Looking back, I was able to attend the porn expo all three days with XXXchurch where I met so many amazing individuals – some who knew Jesus and some who didn’t. (Cool story, 8 people got saved inside the porn conference at our booth which is absolutely ridiculous and absolutely amazing all at the same time. That just doesn’t happen at sex expos.) I was able to spend quality time in one-on-one conversations with my teammates, and we got to exchange stories and testimonies that spoke of how wonderful and faithful our God has been throughout our lives. I was able to share toiletry filled gift bags with some of the women who were living on the streets of Vancouver, and I was able to bond with one special girl named Laura who taught me about overcoming and keeping a positive attitude despite tough circumstances. The Lord spoiled me with adventures and blessings. So even though the trip had some added surprises and difficulties, it ended up being better than I ever could have imagined (cough, boogers, and all.)
I learned that the condition of my heart was more important to God than the condition of my work and the condition of my health.
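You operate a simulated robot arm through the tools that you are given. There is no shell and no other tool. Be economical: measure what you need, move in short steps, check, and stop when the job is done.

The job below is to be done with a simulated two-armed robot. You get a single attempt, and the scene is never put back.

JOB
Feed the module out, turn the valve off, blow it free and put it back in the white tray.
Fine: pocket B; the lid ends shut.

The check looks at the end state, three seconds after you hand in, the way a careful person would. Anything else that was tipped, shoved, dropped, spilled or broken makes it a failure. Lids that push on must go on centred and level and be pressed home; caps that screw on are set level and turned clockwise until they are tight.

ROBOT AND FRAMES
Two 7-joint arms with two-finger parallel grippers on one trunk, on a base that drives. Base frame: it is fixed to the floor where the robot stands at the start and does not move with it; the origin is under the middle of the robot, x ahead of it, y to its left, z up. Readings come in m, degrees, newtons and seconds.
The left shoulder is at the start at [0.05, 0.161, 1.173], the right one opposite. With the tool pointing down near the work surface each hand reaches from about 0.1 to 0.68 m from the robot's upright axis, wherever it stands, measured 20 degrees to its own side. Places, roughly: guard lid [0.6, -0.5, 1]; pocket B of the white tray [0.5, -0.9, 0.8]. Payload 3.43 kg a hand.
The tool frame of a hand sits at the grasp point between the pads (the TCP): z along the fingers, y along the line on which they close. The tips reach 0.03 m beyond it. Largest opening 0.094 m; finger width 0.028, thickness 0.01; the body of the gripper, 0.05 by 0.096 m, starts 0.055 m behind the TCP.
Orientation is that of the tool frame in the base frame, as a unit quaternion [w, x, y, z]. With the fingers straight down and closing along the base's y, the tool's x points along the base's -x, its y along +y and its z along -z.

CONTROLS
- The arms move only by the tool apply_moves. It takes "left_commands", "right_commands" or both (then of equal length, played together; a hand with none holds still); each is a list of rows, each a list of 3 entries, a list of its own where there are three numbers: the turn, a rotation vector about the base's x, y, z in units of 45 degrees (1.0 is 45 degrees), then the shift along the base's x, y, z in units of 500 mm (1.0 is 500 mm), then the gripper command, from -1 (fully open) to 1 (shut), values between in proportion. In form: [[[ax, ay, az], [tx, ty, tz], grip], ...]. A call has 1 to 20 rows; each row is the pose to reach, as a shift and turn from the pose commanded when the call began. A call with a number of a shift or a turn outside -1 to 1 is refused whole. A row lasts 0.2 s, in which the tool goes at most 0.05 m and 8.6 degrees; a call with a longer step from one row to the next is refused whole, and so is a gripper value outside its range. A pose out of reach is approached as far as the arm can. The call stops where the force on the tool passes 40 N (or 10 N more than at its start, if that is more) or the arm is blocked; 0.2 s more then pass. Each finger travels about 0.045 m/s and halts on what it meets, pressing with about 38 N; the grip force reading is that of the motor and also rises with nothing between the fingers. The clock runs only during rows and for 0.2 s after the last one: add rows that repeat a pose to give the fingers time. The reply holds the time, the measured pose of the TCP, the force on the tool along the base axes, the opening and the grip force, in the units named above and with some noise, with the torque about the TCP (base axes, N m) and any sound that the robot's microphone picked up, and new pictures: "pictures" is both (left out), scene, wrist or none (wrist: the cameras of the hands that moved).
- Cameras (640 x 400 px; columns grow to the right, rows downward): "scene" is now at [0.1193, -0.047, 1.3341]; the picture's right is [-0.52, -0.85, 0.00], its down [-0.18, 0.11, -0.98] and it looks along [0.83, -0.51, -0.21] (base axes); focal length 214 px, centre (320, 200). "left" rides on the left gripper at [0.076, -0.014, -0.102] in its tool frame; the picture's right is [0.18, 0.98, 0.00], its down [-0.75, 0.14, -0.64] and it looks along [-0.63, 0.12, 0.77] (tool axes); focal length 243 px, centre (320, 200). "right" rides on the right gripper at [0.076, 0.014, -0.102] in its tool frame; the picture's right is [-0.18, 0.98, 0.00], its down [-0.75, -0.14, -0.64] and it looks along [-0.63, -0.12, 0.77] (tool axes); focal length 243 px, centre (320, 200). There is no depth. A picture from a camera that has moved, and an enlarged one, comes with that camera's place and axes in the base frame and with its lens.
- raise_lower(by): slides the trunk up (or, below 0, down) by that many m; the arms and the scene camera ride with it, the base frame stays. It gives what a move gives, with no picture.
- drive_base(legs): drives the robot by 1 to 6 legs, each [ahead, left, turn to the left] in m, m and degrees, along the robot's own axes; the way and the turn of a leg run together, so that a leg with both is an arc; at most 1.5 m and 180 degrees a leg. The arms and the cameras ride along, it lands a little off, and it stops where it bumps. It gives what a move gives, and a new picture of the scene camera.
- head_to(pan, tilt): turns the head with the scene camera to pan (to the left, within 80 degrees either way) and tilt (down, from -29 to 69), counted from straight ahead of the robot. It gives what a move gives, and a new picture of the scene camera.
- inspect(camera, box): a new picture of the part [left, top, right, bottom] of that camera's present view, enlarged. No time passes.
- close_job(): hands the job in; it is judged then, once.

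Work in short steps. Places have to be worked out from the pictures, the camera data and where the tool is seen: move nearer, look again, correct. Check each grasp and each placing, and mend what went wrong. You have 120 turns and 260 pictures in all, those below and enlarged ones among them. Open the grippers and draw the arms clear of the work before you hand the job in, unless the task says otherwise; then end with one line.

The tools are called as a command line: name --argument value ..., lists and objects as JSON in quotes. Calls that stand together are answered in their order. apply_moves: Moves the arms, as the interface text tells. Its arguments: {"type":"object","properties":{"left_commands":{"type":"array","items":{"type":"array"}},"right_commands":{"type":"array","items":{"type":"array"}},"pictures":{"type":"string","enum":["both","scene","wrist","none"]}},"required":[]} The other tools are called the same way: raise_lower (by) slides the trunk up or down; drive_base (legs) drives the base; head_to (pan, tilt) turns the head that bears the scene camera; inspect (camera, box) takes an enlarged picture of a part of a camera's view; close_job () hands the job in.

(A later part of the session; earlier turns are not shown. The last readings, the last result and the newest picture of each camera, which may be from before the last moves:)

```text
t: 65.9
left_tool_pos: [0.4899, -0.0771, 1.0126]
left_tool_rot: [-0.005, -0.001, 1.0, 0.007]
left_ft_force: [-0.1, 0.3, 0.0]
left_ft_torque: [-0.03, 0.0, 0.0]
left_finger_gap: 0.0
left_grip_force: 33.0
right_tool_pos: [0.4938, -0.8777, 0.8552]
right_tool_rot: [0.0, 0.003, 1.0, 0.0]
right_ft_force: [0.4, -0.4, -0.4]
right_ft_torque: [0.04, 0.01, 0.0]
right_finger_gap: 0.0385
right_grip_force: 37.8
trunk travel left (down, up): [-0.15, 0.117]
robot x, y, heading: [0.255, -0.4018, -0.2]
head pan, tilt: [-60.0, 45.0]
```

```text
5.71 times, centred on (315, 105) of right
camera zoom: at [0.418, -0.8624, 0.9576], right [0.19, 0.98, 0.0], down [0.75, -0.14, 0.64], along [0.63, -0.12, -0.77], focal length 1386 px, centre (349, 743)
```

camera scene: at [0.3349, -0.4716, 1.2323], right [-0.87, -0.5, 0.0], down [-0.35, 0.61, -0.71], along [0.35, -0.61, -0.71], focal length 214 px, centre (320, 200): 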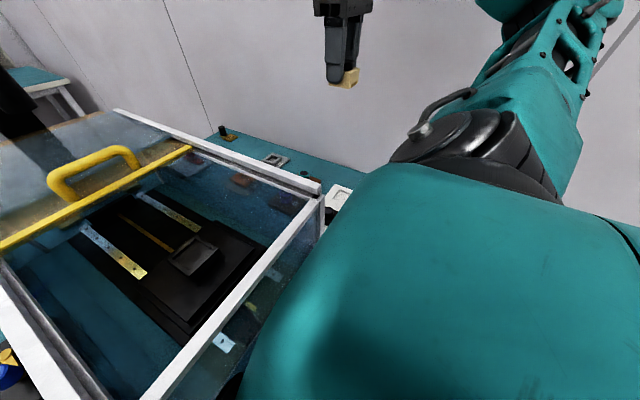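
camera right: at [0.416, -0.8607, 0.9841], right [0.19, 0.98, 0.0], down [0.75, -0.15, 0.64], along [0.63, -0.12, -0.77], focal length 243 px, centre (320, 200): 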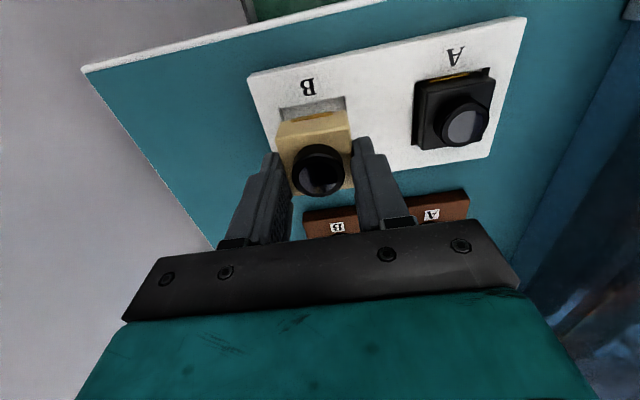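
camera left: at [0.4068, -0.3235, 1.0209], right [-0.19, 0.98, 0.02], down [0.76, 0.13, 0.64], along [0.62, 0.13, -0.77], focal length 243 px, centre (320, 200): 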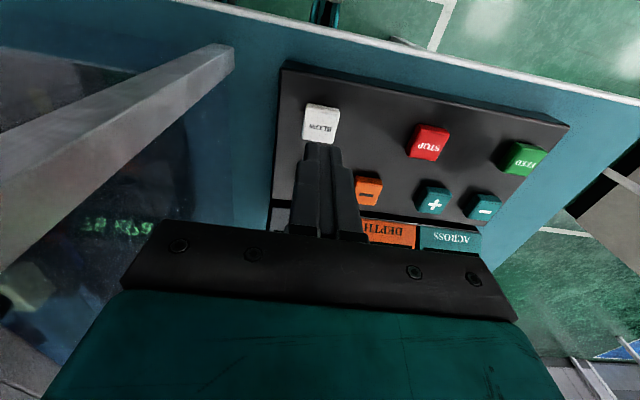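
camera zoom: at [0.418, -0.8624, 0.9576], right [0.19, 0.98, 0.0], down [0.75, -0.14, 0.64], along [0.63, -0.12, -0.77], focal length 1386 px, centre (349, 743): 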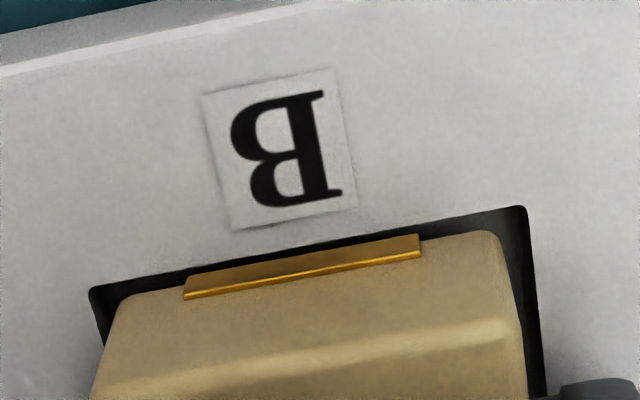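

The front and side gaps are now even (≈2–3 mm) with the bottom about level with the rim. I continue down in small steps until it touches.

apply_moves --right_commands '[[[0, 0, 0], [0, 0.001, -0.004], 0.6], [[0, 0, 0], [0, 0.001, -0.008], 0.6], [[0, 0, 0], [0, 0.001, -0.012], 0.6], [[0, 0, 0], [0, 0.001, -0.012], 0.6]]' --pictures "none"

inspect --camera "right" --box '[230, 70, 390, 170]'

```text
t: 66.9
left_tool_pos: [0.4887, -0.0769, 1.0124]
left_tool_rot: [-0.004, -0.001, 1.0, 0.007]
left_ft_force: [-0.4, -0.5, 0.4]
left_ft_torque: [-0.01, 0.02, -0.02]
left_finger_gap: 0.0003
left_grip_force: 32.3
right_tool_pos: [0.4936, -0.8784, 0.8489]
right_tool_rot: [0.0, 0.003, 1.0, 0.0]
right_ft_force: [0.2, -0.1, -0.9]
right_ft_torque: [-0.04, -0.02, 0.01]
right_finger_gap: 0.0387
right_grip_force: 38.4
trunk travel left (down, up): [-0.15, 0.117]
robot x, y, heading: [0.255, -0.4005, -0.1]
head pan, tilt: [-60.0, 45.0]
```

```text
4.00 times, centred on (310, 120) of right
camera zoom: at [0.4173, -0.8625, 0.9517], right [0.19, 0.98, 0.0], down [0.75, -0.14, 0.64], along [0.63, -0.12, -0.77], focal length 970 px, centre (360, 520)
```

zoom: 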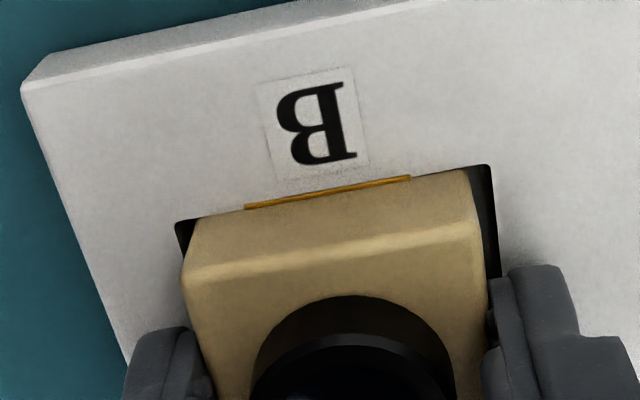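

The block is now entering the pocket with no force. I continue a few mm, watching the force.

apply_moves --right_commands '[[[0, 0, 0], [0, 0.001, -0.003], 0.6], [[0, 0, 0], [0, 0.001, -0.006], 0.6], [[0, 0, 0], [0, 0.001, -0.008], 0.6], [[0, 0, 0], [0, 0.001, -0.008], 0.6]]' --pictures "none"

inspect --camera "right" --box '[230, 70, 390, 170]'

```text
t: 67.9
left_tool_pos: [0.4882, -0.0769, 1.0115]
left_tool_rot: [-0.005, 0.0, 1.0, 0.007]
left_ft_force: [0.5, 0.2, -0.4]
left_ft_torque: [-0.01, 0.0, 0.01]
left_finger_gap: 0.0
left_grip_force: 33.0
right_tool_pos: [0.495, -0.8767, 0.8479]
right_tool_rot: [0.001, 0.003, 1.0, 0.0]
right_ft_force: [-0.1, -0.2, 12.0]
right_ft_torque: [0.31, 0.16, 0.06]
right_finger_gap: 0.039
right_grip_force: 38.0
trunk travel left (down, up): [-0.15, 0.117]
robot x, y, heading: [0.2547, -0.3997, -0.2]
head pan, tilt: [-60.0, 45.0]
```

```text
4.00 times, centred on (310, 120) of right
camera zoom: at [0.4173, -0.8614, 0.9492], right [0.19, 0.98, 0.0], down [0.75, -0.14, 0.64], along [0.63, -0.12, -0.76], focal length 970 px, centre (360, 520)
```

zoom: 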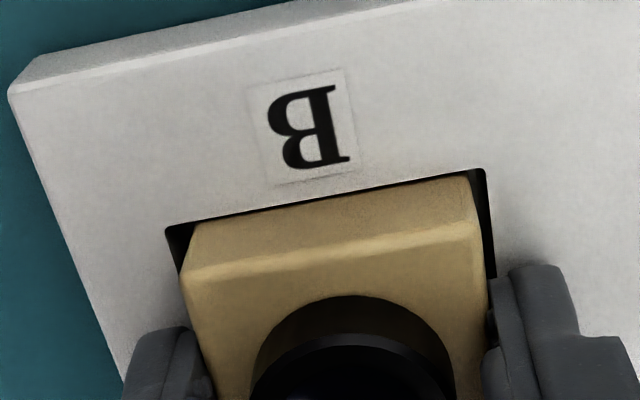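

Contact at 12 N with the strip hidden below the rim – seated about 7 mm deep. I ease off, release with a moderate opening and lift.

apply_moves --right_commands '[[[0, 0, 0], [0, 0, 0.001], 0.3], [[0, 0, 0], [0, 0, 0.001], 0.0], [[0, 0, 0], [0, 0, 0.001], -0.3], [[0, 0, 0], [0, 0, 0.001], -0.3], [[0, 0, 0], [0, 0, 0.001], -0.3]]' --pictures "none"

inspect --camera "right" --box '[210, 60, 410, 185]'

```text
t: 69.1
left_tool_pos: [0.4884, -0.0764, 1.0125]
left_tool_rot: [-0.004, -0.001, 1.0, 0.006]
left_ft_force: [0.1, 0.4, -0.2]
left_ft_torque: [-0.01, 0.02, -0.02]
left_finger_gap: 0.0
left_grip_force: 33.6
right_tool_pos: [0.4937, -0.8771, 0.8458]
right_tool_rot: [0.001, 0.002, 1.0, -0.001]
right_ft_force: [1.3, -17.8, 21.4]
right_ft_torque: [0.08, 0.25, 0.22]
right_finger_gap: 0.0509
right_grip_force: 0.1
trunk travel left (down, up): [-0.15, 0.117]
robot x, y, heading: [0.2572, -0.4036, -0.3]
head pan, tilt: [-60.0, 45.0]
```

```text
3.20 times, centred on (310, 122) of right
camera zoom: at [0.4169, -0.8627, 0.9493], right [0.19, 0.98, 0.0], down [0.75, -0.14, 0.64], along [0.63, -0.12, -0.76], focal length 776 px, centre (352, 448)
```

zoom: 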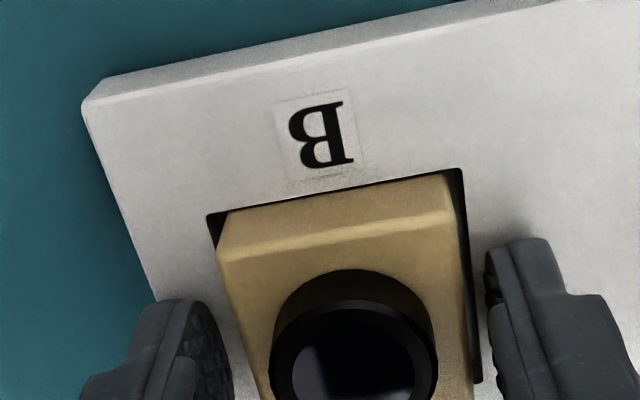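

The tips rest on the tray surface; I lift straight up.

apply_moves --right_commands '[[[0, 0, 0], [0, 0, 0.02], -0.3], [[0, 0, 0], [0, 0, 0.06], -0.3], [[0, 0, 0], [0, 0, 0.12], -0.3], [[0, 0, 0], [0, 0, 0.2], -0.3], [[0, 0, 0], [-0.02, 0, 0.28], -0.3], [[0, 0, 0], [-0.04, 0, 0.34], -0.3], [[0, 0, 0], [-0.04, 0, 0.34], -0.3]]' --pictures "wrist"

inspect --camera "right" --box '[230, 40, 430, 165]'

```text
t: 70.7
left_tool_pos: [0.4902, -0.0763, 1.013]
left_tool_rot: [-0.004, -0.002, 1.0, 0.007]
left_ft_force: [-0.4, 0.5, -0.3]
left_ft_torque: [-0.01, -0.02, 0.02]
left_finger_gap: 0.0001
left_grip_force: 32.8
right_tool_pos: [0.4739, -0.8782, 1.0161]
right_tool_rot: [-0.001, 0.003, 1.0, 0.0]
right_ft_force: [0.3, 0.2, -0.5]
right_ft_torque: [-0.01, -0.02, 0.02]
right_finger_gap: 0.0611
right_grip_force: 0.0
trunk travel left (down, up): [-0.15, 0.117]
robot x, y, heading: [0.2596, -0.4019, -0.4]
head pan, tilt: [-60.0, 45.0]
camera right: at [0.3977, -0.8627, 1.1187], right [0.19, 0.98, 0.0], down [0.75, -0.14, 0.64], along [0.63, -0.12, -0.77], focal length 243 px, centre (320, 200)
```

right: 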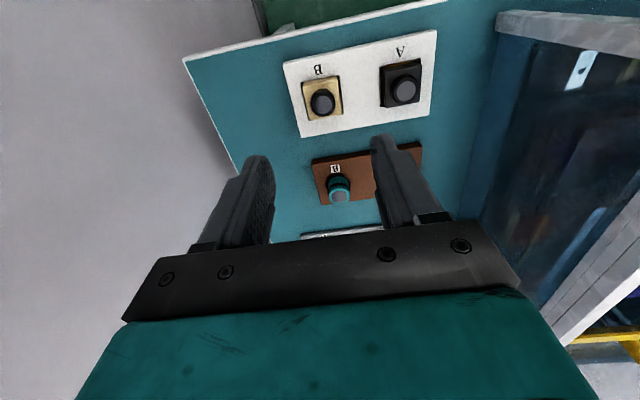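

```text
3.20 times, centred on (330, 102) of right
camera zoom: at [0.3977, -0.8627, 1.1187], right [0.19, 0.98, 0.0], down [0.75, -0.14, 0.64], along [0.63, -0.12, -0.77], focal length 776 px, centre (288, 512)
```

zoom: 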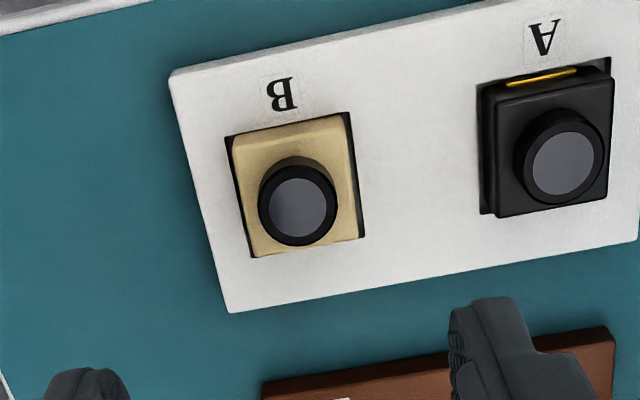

God’s priorities are usually way different than mine, and sometimes taking a step back is necessary before taking the next few steps forward. He’s such a gracious God. I love that He loves me, even when I am cranky and tired and have boogers dangling out of my nose. (Sorry, gross, I know.) So the point and summary of this post is that the Lord was very present in Vancouver. The mission trip was a huge success, and it was all because of His faithfulness, patience, grace, and love. Many lives were changed, and many people were set free… one of those people being me.
…And being a part of God’s beloved family beats being a Power Ranger any day!